begin COLLECTED DATA
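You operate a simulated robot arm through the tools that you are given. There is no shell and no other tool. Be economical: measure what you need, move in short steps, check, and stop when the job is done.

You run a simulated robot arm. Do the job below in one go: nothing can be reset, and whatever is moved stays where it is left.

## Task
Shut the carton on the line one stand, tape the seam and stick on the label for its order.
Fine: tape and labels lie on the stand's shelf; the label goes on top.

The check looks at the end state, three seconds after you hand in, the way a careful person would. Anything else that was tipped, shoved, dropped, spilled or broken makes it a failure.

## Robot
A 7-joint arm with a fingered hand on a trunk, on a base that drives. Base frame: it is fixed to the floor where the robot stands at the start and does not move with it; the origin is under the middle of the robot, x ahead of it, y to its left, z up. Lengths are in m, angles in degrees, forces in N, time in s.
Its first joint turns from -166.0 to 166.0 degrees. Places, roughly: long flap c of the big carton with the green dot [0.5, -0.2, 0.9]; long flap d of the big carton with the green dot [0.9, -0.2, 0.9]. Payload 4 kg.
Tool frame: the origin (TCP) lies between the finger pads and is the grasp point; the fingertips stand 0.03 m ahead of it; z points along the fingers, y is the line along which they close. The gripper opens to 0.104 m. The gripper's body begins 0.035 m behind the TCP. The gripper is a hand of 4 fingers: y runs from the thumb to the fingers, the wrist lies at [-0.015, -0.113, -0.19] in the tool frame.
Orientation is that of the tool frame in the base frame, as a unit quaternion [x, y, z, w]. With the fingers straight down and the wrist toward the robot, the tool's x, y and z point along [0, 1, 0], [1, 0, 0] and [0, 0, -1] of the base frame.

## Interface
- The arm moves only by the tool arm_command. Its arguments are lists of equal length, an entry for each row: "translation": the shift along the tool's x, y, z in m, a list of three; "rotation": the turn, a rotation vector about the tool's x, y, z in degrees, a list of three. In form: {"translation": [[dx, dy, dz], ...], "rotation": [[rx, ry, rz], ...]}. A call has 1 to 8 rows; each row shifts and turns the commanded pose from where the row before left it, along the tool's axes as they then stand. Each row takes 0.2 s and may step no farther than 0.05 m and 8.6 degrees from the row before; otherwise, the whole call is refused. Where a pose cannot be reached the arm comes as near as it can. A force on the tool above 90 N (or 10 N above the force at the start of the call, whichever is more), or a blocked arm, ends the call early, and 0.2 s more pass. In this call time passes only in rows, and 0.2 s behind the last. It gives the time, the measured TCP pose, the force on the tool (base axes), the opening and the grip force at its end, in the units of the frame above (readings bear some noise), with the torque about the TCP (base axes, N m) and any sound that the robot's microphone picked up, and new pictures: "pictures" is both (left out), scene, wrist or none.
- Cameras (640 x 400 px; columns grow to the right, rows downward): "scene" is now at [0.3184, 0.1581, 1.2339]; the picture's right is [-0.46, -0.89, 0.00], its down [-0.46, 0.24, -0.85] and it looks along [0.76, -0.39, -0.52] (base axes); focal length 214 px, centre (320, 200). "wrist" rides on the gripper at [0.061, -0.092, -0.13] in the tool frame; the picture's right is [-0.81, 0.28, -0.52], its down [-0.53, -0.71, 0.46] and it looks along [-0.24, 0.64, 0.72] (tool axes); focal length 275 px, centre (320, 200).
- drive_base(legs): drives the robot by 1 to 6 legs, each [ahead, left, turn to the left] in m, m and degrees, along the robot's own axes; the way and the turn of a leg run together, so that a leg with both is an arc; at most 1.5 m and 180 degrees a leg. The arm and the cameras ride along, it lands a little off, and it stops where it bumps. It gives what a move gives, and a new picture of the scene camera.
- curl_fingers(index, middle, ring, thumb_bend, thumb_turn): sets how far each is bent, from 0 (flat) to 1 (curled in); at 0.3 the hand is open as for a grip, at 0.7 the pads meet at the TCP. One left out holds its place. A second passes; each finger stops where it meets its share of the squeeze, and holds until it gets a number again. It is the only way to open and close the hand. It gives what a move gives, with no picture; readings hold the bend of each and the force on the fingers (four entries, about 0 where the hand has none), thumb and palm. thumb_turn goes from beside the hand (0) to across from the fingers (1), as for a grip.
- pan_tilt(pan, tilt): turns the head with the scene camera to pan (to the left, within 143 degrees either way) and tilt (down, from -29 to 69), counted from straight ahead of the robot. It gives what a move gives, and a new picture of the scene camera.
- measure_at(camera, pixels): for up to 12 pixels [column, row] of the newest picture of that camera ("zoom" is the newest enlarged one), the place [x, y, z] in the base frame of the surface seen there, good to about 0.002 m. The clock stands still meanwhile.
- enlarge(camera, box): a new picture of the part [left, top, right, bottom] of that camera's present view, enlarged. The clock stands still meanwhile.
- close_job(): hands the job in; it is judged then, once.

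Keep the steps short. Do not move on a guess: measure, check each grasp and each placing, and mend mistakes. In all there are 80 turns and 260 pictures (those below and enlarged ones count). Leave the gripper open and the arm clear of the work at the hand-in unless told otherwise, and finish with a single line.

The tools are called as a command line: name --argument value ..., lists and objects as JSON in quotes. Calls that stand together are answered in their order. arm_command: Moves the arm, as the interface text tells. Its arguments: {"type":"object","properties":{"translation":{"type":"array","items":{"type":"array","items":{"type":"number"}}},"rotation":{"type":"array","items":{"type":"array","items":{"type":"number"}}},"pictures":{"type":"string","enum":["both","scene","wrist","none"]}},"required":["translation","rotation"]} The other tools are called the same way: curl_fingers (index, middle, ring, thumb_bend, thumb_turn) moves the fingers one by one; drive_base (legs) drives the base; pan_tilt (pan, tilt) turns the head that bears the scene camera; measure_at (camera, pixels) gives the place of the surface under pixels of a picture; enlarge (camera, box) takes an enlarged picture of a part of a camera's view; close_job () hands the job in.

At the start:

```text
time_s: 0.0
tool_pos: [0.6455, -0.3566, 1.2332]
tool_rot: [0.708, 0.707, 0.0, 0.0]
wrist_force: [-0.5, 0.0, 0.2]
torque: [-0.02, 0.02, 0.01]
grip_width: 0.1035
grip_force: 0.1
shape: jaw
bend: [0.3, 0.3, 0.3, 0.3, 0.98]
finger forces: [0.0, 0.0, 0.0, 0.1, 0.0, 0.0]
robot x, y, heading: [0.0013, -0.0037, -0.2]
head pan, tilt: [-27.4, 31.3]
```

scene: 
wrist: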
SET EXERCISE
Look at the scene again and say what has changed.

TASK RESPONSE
end COLLECTED DATA
SET EXERCISE
Find every line that holds "label" and copy it.

TASK RESPONSE
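Shut the carton on the line one stand, tape the seam and stick on the label for its order.
Fine: tape and labels lie on the stand's shelf; the label goes on top.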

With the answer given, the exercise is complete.